In initial deliberations, Supervisor Salud Carbajal said he found it “a little bewildering” the Sheriff’s Office did not know how Corizon’s services stacked up against other counties in California. What’s more, Carbajal went on, Corizon executives at the hearing could not say what percentage of county jails in the state had been accredited by either the National Commission on Correctional Health Care (NCCHC) or the state’s IMQ (Institute for Medical Quality).
In fact, the County Jail was IMQ certified until 2007, though no one from the department could answer why the decision was made not to continue that accreditation process. In 2014, the department started discussions about the NCCHC accreditation — said to be a more stringent process in some aspects than IMQ — but the application was never completed. “We’re just not there,” Melekian said, noting many facilities are not accredited, because it is a significant and costly staff undertaking. “It’s not a failure that we don’t have it. It is a worthwhile goal to get to.”

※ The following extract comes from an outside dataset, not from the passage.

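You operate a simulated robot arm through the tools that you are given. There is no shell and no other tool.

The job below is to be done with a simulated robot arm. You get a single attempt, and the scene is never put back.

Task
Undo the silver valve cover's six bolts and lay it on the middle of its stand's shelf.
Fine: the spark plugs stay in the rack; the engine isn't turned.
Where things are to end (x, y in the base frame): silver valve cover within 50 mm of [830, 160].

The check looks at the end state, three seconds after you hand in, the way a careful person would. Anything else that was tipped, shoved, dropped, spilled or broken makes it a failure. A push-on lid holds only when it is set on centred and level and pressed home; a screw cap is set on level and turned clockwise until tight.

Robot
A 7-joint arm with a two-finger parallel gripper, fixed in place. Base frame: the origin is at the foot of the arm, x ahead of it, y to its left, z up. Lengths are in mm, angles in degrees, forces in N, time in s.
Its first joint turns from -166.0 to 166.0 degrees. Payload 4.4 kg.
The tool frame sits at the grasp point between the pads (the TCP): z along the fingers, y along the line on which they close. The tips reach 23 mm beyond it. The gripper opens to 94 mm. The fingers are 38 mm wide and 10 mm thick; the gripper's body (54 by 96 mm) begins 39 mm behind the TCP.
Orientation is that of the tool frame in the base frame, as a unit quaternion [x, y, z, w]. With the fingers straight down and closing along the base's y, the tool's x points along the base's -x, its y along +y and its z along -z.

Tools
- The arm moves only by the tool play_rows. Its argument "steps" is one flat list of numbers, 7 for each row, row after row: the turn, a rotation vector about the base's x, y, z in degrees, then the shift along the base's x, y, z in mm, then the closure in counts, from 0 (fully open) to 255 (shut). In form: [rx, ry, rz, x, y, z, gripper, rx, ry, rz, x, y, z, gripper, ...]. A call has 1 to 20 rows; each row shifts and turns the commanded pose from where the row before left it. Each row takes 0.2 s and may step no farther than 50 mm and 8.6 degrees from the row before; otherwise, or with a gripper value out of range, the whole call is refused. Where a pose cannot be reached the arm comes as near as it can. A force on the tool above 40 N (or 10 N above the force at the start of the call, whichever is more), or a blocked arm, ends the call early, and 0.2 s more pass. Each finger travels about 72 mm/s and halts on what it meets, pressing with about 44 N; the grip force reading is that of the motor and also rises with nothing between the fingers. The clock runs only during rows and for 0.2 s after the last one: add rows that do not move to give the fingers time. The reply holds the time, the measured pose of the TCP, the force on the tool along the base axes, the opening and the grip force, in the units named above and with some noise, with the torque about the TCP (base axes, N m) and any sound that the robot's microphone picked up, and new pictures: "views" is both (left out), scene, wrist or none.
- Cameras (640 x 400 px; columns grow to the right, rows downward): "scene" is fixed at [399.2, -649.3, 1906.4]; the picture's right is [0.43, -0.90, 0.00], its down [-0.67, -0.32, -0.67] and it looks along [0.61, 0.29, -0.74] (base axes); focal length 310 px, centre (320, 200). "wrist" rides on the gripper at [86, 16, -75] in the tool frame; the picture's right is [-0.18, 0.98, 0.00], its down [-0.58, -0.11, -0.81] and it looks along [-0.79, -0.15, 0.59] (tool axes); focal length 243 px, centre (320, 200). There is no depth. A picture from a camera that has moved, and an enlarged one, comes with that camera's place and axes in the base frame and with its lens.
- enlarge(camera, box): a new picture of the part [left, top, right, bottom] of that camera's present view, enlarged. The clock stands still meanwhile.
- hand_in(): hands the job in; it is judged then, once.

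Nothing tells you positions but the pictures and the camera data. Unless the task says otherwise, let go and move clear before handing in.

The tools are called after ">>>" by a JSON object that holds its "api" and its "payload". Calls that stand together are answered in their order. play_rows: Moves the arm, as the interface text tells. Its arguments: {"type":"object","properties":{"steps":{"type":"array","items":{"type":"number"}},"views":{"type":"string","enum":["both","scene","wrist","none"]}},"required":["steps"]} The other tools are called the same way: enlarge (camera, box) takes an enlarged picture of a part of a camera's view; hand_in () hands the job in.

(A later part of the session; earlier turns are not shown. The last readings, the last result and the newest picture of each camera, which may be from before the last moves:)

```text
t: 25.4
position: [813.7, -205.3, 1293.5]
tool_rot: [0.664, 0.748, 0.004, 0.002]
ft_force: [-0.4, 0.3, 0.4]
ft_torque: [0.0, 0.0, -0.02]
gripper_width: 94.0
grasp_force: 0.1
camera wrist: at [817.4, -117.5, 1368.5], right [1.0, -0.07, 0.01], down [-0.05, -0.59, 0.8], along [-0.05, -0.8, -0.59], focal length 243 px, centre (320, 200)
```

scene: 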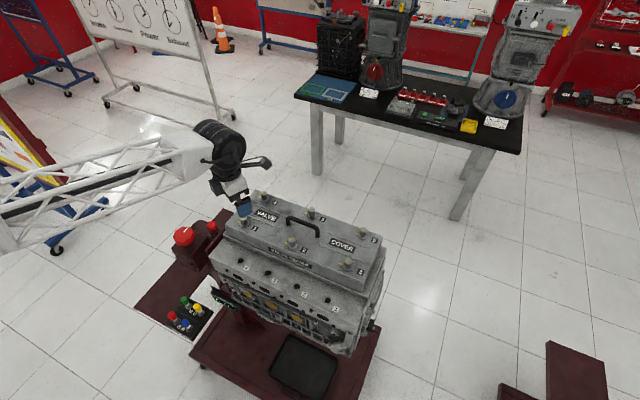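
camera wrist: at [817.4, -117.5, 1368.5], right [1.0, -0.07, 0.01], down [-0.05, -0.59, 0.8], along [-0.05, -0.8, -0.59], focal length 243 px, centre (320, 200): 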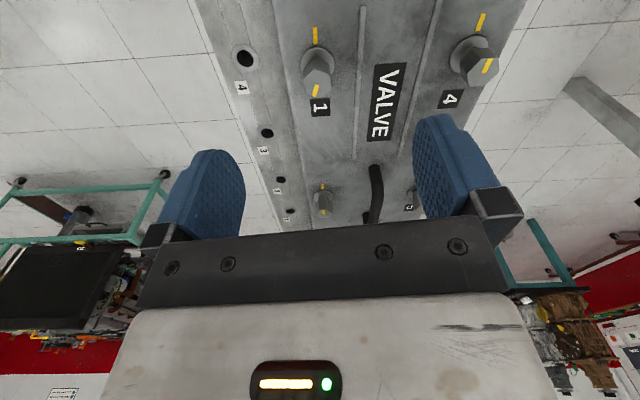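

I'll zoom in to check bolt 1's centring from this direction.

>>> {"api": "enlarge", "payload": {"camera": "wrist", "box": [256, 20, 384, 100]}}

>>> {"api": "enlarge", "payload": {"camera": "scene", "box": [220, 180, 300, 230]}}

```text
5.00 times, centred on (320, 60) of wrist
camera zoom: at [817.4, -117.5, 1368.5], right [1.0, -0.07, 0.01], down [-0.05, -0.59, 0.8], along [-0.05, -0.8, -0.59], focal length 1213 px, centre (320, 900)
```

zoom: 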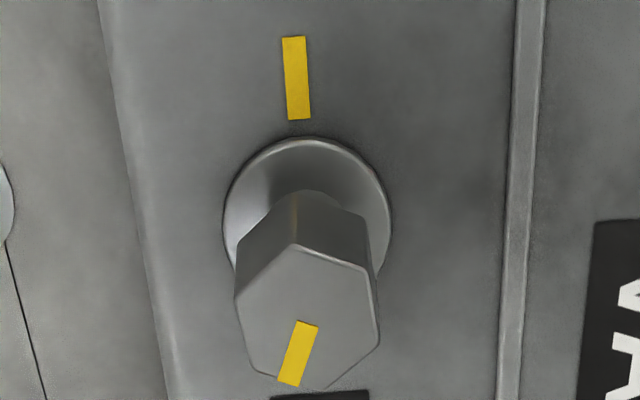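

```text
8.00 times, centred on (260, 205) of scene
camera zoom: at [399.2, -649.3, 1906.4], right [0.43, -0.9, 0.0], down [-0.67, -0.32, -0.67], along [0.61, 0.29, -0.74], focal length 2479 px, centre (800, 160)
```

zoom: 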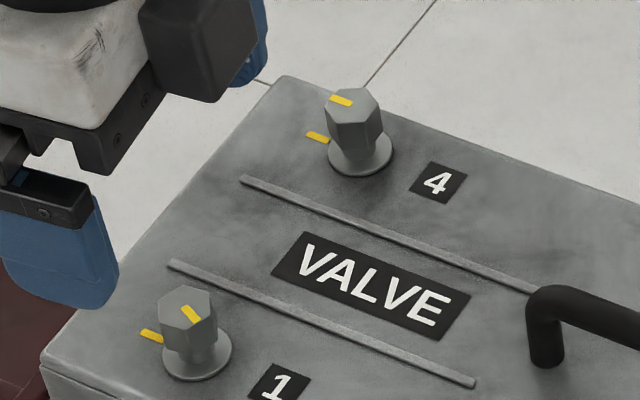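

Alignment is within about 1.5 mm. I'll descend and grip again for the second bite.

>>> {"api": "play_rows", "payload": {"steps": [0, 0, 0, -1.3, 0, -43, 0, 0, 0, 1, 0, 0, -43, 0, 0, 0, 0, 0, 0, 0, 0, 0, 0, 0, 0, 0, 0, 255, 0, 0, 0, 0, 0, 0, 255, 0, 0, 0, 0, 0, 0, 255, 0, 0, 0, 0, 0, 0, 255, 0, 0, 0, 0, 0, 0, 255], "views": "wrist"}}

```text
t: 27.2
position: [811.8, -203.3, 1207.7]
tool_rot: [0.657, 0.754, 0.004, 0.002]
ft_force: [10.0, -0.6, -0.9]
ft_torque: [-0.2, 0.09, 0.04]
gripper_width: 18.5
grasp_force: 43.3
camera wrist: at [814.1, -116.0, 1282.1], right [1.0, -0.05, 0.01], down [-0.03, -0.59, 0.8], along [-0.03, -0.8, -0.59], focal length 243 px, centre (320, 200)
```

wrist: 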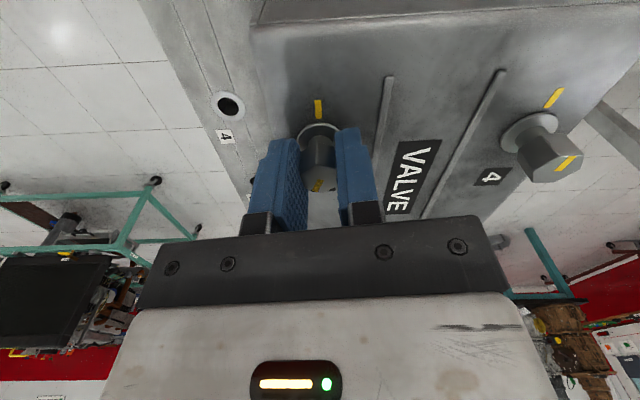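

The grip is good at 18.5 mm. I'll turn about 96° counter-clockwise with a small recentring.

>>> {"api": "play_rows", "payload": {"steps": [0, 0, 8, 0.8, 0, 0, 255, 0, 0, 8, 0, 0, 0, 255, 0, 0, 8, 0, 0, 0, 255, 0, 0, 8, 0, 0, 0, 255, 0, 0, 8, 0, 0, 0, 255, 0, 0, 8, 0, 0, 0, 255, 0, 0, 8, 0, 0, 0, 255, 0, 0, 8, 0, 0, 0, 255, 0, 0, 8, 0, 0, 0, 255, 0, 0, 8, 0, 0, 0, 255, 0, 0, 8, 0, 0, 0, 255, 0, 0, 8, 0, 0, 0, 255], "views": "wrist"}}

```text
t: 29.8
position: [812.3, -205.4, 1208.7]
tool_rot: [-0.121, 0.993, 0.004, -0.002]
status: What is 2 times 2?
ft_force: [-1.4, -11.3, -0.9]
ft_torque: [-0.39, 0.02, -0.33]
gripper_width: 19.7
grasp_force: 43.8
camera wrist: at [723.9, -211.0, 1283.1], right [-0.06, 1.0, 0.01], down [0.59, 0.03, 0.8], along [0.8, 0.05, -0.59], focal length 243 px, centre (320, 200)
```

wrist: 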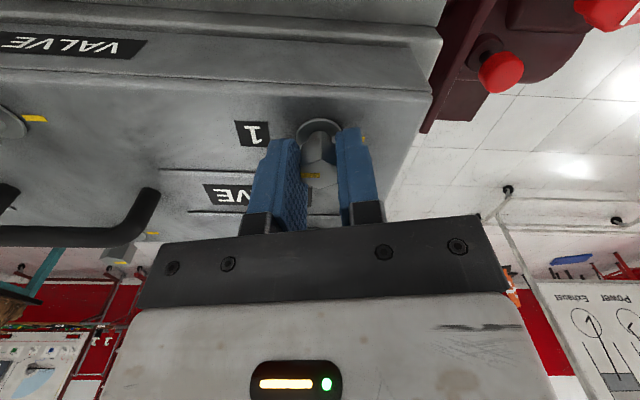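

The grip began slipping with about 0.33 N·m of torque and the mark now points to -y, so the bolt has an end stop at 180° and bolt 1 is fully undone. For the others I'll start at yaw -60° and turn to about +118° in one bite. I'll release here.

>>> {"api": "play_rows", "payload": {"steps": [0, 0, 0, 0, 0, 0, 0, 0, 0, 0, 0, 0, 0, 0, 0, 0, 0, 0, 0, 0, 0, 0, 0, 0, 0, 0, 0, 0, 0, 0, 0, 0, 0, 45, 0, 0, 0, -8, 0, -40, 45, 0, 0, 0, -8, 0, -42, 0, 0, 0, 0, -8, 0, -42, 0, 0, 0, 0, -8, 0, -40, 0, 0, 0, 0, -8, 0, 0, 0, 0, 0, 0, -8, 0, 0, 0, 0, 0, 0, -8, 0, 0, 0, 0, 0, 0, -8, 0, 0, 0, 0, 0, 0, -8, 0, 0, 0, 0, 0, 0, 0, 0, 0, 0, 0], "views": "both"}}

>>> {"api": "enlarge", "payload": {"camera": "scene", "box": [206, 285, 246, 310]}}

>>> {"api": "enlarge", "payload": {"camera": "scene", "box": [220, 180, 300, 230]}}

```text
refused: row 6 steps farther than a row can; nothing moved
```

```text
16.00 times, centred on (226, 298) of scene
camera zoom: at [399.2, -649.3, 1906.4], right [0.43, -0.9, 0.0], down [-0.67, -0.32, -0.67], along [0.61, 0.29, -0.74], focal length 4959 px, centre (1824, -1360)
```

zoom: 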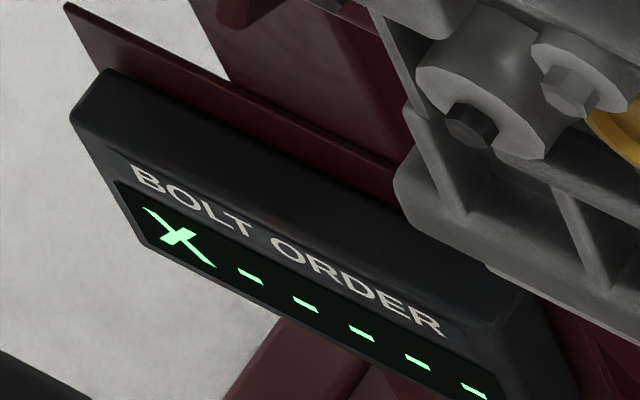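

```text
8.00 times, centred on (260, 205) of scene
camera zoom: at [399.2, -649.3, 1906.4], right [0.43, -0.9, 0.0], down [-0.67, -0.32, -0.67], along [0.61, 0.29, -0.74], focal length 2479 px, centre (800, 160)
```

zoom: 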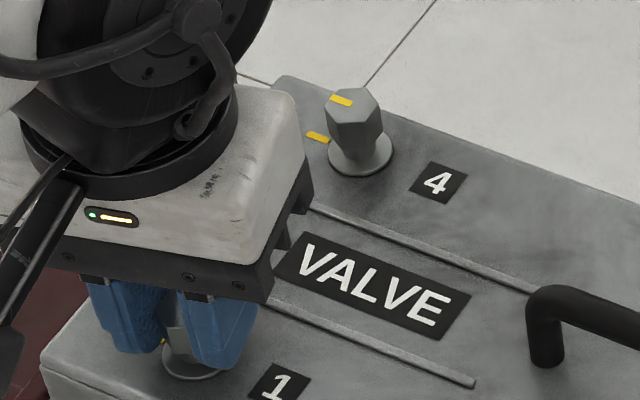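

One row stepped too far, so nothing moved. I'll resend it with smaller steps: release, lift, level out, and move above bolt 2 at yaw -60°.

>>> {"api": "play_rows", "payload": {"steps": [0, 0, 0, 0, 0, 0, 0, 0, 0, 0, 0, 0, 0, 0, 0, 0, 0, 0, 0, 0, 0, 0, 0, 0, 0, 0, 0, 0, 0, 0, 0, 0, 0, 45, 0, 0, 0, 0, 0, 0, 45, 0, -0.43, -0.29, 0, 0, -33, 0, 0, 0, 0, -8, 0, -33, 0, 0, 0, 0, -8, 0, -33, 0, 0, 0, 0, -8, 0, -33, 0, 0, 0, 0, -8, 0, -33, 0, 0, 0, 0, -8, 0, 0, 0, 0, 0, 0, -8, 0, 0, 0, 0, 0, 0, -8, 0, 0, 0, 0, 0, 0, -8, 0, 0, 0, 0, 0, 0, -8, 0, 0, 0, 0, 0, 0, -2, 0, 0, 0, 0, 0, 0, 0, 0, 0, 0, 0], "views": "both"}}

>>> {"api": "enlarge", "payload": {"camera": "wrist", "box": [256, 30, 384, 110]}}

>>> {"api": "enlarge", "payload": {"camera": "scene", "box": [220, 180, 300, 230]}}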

Currently, custody officials and Corizon staff meet to discuss shortcomings. For instance, so far this year, 90 percent of all inmates were fully evaluated (beyond an initial screening) within 14 days, which is considered the industry standard. Ninety-five percent is the goal. Last year, 88 percent were seen in two weeks, and in 2013, 93 percent were.
About a dozen commenters, most with Families ACT! or CLUE, were not satisfied with the presentation that eventually included a number of Sheriff’s personnel and Corizon execs. They urged the board to extend the contract one year, calling it the better of two evils. One public commenter, who said she had only been arrested for drinking in public, said she was left in a small compartment soiled with feces and blood for 24 hours after being tackled by two female cops. “When I am not on meds, I feel like I am being tortured,” she said. The jail has four safety cells, commonly called “rubber rooms,” for inmates who are believed to be suicidal.
James Robertson, who volunteers in the jail, said he had the utmost respect for the employees working in the jail, but he did not believe inmates were receiving adequate health care. One issue, he said, is people are not receiving their meds.
When inmates who are on medication are booked in jail, according to Corizon exec Harold Orr, their doctor is contacted. Orr said an on-call psychiatrist is also available, and PharmaCorr — the pharmacy owned by Corizon that took over distributing prescriptions last year — can provide the meds as soon as the next business day. ADMHS (Alcohol, Drug and Mental Health Services) director Alice Gleghorn, who was called to the podium to weigh in, said the discontinuation of particular medications is a concern to her, and she is working with the Sheriff’s Office to ensure there is no disruption of service. “Some meds are not covered under the jail formulary,” she said, adding there are reasons based on the incarceration setting.
Supervisor Peter Adam, who hammered the speakers about the accreditation issue, said he did not have the psychiatric expertise to second-guess Corizon staff. But Supervisor Janet Wolf, who voted against the Corizon contract in 2006 and submitted several detailed questions to the Sheriff’s Office, said she heard from ill inmates who have not received their psychiatric meds for the last two weeks. “Somewhere it just feels like the ball is being dropped,” she said.
Currently, there are ombudsmen working sporadically in the jail to handle complaints, but Melekian said custody officials were not receiving any information from them. “We are hearing [from them],” Carbajal said. “Maybe you are not.”
The supervisors will discuss the cost of the grievance coordinator at a future date; Corizon and the Sheriff’s department agreed to split the bill.